TASKS TO COMPLETE —
(a) Cite the given text exactly. Begin with "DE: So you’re" and finish with "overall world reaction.".
(b) Pick up the given text at the point where it stops and go on.

GIVEN TEXT —
────────────────

EG: On the other hand, Hitler was also a problem for the world, and the world stood and tried to fight Hitler, but until they succeeded we paid the price by half of the Jewish people being killed. So the idea that it’s not just an Israeli problem doesn’t say that Israel will not suffer from it the most or that we’ll care the most – or not the most, but Israel will suffer from it severely.
Netanyahu has many factors on the table. One factor is, is there an alternative? Can paralyzing sanctions be enforced? The other question is, can a military action not just be implemented but bring the operation to a halt or delay it for many years, because if all you can earn is a delay of six months, then actually you will have done nothing. The third question is, what will be the outcome in terms of military retaliation by Iran, because it certainly will not be only Iran by itself. It will be Hizbullah and Hamas.
The last question is, what the international reaction will be? I believe that if Netanyahu will succeed, the international reaction will be positive. If he’ll fail, then the international reaction – is not the least, but it’s not the most important consideration, because if we try to strike and we do not succeed, it’s a very expensive price to pay.
DE: So you’re saying that the American response is really just bundled in with the general world response; it doesn’t have any special consideration?
EG: No, it’s certainly part of the overall world reaction.
DE: How big of a factor is America’s position? I mean, is it something that can torpedo Israel’s decision?
EG: No, I don’t believe it’s big – they don’t have a veto. And I don’t think that the relationship is one whereby Netanyahu will ask for their permission. On the other hand, they’ll factor in negative opposition. But nevertheless, if Netanyahu will feel, I believe, that there are no other alternatives on the table, he will act. It’s not like three years ago when Netanyahu came to office and demanded paralyzing sanctions, that if enforced at the time, after half a year, a year, you could evaluate the outcome and decide if you want to raise the level of sanctions. We don’t have this time. The timeline is very short.

────────────────

GIVEN MATERIAL —
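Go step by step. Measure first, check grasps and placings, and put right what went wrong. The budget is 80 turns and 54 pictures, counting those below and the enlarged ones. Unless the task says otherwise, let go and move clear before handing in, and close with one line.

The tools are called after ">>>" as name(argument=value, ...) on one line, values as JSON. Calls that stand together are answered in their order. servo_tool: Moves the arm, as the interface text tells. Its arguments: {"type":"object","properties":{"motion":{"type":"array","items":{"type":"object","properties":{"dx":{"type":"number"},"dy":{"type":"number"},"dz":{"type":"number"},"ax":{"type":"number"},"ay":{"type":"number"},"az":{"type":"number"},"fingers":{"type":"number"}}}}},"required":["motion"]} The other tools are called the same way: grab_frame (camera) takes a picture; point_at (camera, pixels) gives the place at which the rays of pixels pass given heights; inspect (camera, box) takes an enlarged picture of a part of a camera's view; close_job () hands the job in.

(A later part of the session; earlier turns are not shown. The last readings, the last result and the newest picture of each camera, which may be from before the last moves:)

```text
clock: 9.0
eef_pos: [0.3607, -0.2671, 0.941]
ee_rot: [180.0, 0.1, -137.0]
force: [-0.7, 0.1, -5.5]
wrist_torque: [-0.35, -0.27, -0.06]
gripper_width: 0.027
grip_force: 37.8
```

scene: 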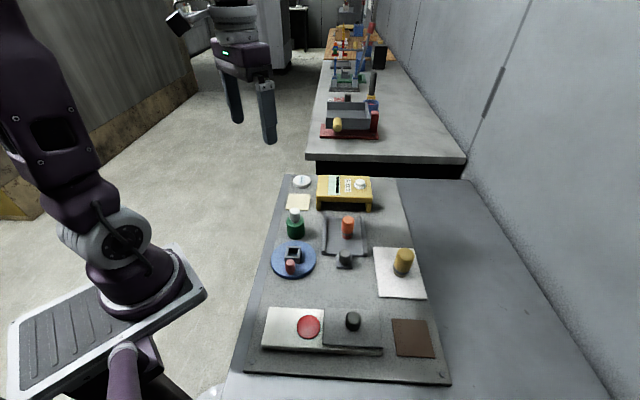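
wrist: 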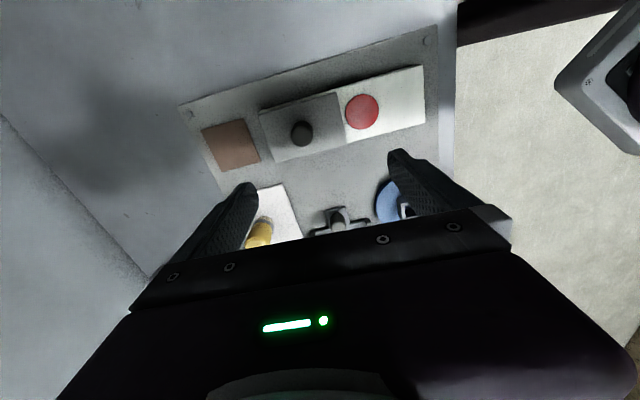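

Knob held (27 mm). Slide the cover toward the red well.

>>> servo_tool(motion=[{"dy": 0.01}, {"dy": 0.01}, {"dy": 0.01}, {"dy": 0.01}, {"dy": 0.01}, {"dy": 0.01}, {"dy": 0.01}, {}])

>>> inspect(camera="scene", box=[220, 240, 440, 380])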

────────────────

ANSWERS FOR THE TASKS —
(a)
DE: So you’re saying that the American response is really just bundled in with the general world response; it doesn’t have any special consideration?
EG: No, it’s certainly part of the overall world reaction.

(b)
DE: So is it universally accepted in Israel, that a nuclear Iran is months away?
EG: I think in Israel they pretty much count on Netanyahu, and they trust him as someone who’s always preaching about the Iranian nuclear operation and that he knows what he’s doing. Certainly, the idea that it’s he and Barak together is a source of confidence to many of them, because they’re perceived as very experienced.
DE: So the public trusts their evaluation, and they think that a nuclear Iran is months away?
EG: It’s not years. I think everyone knows this – maybe someone will say closer to a year or something like that, but I think everyone agrees that it’s really, really close.
DE: On a personal level, do you know anything about the relationship between Netanyahu and Obama? And is that a factor even in making these decisions?
EG: What happened or didn’t happen at the beginning of their terms is no longer necessarily influencing their relationship. That’s the first thing. The second thing is that they’re both political figures, professionals, leaders of their countries. I don’t think that it influences them so much what the world will think. It’s important, but this is not the most important factor, especially when you talk about a decision that would need to be taken in the short term. It’s not a matter in which Obama can say, ‘Drag it for another year and we’ll see if Netanyahu will lose the election or not.’
They’re both campaigning, both having elections coming up, but both know that these decisions will be made in their current terms. I think they both have one thing in common – they’re both looking for history; they’re making history. They believe they’re making history. I think Obama and Netanyahu understand that Iran is a historical question.
DE: So you’re convinced that this issue will be dealt with by the American elections. Do you think it will be dealt with on this trip?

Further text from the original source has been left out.